Analysis and optimal design of layered composites with high stiffness and high damping

Abstract

In this paper we investigate the design of composite materials with simultaneously high stiffness and high damping. We consider layered composite materials with parallel plane layers made of a stiff constituent and a lossy polymer. We analyze the response of these composites to a dynamic load with an arbitrary direction. Using the viscoelastic correspondence principle and linear frequency domain viscoelastic models, we derive an expression for the effective complex modulus of layered composites of infinite size at infinitesimal strains. The dependence of the effective dynamic modulus and loss factor on the geometrical parameters and on the tensile and bulk loss factors of the lossy constituent is analyzed.
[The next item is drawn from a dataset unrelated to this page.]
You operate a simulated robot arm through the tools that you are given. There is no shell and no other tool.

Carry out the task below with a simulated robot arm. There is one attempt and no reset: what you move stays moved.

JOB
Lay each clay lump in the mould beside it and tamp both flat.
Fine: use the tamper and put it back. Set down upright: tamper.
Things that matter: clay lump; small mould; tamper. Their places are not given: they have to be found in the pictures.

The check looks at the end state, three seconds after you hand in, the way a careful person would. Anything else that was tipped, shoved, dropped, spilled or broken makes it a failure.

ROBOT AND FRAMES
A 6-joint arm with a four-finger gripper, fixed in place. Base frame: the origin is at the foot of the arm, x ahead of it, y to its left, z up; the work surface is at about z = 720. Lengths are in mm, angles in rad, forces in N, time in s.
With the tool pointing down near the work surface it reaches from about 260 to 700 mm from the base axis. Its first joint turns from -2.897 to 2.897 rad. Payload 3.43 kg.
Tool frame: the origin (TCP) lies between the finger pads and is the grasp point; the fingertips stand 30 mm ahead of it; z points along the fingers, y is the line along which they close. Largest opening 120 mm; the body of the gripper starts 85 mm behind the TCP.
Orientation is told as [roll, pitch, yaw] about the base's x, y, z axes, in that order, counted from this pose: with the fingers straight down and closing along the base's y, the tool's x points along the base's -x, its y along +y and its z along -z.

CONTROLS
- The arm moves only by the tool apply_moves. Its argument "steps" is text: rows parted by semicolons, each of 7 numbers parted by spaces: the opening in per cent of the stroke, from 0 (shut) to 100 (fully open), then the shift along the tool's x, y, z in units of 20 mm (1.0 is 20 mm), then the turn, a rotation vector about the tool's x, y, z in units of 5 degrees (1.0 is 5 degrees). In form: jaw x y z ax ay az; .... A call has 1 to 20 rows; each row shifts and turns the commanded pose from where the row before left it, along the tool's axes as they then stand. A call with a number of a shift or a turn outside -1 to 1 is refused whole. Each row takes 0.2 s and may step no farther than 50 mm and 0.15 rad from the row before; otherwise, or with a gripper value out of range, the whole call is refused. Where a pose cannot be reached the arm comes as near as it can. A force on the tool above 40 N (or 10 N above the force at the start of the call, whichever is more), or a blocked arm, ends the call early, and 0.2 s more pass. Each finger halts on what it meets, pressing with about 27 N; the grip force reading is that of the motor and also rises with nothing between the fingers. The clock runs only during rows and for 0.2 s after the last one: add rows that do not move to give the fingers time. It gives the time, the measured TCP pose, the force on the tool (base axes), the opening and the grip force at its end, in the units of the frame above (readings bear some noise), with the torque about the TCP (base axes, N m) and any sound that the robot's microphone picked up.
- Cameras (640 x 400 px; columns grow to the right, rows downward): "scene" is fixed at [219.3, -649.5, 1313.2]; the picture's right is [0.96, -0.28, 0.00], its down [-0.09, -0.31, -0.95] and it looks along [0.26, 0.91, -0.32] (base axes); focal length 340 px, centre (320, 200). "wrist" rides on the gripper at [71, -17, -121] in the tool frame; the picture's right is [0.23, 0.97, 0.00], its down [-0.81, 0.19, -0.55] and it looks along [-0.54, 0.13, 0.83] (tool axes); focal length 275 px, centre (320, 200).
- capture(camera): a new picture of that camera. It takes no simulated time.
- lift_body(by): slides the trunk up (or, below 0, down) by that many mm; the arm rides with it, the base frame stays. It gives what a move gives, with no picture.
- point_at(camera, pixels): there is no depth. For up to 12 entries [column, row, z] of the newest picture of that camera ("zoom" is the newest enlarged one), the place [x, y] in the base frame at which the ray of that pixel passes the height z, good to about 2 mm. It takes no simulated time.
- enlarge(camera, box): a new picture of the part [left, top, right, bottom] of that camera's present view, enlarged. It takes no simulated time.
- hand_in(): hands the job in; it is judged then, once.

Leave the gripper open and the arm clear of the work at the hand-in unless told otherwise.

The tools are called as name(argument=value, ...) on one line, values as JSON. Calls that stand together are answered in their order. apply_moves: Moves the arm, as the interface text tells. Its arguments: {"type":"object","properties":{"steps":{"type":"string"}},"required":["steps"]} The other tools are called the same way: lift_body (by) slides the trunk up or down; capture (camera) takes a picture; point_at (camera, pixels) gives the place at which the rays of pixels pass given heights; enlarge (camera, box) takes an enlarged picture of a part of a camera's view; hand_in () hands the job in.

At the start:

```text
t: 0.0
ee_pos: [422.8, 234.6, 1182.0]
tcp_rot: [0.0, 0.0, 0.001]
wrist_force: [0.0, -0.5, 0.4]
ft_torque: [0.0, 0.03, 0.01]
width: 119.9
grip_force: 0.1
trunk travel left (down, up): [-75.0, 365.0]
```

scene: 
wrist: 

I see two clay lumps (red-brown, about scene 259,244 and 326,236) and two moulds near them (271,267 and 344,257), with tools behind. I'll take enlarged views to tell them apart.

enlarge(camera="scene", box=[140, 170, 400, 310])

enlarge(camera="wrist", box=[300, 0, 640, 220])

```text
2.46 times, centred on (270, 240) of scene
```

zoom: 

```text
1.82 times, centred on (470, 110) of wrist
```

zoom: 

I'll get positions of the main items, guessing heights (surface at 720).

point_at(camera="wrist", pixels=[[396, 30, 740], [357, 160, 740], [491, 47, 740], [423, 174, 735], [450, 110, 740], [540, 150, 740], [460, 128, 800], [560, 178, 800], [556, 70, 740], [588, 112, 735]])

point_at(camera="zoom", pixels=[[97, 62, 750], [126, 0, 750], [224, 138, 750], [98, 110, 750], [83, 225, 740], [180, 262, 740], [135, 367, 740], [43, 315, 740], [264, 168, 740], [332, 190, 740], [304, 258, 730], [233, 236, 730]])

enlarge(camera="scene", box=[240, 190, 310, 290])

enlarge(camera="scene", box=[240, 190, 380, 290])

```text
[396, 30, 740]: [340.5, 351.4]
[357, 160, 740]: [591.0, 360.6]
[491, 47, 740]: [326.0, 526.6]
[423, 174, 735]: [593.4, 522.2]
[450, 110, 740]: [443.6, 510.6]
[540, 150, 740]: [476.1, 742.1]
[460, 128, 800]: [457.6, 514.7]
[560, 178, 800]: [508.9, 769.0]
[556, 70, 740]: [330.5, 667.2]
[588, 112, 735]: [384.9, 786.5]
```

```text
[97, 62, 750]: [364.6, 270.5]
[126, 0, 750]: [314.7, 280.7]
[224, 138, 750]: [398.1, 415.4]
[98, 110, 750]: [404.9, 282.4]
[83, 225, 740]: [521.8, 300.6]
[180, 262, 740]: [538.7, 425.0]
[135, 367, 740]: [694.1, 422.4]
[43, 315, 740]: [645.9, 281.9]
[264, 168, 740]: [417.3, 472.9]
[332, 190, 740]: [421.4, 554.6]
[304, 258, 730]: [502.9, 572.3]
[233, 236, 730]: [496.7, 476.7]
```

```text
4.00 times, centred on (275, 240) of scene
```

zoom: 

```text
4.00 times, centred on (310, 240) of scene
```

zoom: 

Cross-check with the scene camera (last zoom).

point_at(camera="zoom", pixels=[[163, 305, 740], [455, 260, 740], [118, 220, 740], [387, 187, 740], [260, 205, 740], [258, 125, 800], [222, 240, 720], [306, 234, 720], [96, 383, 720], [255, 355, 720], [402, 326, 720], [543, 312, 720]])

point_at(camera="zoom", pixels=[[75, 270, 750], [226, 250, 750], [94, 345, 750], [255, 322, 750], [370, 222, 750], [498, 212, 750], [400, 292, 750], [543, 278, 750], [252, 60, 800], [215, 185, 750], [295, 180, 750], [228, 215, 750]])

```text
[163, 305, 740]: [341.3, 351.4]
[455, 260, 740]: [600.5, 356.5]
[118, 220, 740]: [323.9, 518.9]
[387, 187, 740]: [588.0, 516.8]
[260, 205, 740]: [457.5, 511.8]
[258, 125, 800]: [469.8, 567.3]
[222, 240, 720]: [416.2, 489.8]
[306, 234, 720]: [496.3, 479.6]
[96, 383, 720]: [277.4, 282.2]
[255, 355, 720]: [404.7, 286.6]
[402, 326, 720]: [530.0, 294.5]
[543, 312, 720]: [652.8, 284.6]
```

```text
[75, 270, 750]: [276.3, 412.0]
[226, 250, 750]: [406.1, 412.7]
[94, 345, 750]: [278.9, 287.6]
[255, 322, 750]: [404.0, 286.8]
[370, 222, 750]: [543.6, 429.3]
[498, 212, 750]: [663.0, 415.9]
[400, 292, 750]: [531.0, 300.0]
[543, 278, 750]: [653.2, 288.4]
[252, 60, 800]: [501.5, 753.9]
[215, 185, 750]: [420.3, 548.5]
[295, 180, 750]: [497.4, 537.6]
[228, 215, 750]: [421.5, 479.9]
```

Moreover we determine the magnitude of the strains in the lossy constituent and demonstrate that the combination of high stiffness and high damping of these composites is due to the high normal and/or shear strains in the lossy material. We use nonlinear constrained optimization to design layered composites with simultaneously high stiffness and high damping while constraining the strains in the polymer. To determine the range of validity of the linear viscoelastic model, simulations using finite deformations models are compared to the theoretical results. Finally, we compute the effective properties of composites of finite size using finite element methods and determine the minimum size required to approach the formulae derived for composites of infinite size.